Today in We Feel Dumber for Having Read This News: The Man with the Tan has, once again, offered a crash course in how to get attention while contributing absolutely nothing of value to society.

And he’s joined today in infamy (thank God) by his female equivalent, Gloria Allred. Do they realize that almost everyone is laughing at them? We don’t think they do! It’s hard to believe!

The Donald has finally released his anti-Obama “bombshell”, and it is—get ready–a press release stating that the world’s most famous hairpiece model will donate $5 million to the President’s charity of choice as soon as he releases (dum dum dum)…his college transcripts.

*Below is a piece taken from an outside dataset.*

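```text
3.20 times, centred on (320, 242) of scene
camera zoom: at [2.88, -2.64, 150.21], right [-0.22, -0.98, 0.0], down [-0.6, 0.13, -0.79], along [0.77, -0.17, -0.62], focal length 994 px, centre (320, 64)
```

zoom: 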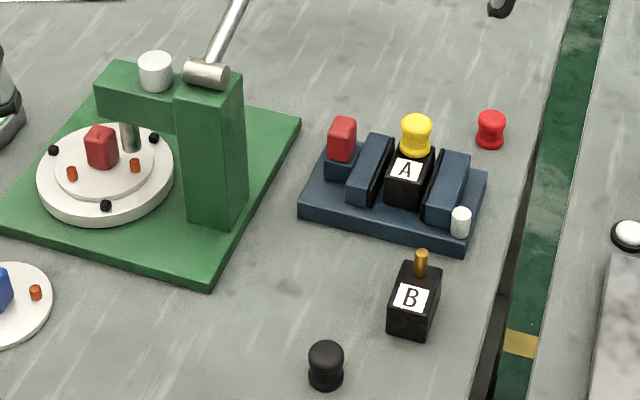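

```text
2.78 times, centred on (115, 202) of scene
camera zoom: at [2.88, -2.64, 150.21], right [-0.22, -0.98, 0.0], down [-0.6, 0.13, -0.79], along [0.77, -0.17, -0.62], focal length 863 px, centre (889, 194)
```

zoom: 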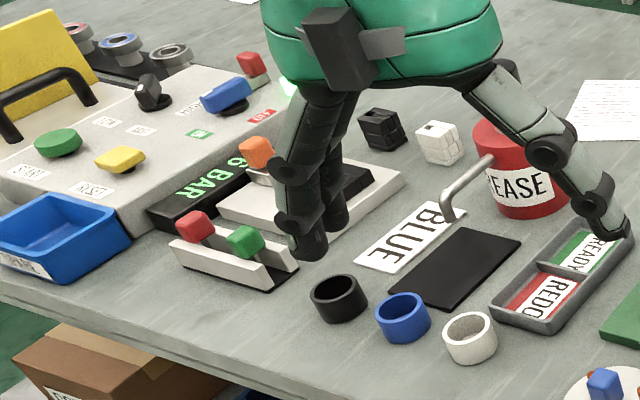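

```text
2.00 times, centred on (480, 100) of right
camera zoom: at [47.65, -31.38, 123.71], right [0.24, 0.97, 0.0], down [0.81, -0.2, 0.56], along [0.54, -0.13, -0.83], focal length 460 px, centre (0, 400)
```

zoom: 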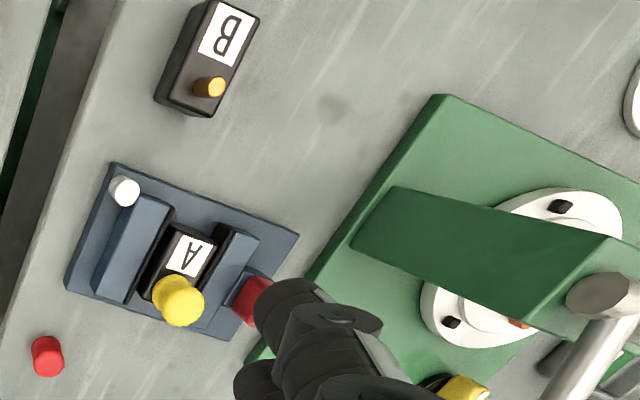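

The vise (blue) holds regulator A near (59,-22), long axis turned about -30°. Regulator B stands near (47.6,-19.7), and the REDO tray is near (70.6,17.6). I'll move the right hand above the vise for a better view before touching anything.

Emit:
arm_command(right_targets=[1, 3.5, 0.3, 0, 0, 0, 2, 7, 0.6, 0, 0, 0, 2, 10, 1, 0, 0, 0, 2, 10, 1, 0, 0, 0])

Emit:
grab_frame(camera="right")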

Well, that was a big letdown, wasn’t it? It’s not a “reveal” in any sense of the word. And of course we’ve seen the dude pull this kind of crap before. A serious question for all the RealTrump/World Net Daily fans who read our blog (we know you’re legion): what, exactly, might Obama be squirreling away in these mysterious transcripts? Did he get a C in Philosophy 2? Did he once take a course called “Fascist Dictatorships 101”? Was he a proud, card carrying member of Harvard’s famous Gay Muslim Communist Club? Anyone?

Lest we stick to the very lowest hanging fruit, here’s Allred’s equally earth-shattering “October surprise”: Mitt Romney once testified in the divorce hearings of friend, business partner and Staples CEO Tom Stemberg, telling officials that he was actually a pretty good dad. Yeah, that’s it.

Shocking! Appalling! Petty! Completely meaningless! Pardon us while we editorialize a bit, but we can say with confidence that only one word accurately describes these shameless publicity whores: pathetic.

(We already feel icky for giving them more attention. Our apologies for putting you through this.)

Post-Election: Where Will the Big PR Talent Land?

We’d like to take a moment to return to a great piece posted on Ad Age earlier this week about the post-election scramble for top PR talent in politics.

There’s no doubt that elections often attract the sharpest of the communications bunch. This may have something to do with the fact that campaigns—especially presidential campaigns—also draw from some of the country’s biggest bank accounts.

We’ll let MWW CEO Michael Kempner explain it:

“There’s no better training than a campaign. They’re working under pressure, unforgiving deadlines, speaking to diverse audiences and seeing the media impact with real consequences in every program they execute.”

This makes perfect sense. Who has better experience working with media outlets and personalities across the country (and the world) than the veterans of political campaigns? Of course they’re hot commodities.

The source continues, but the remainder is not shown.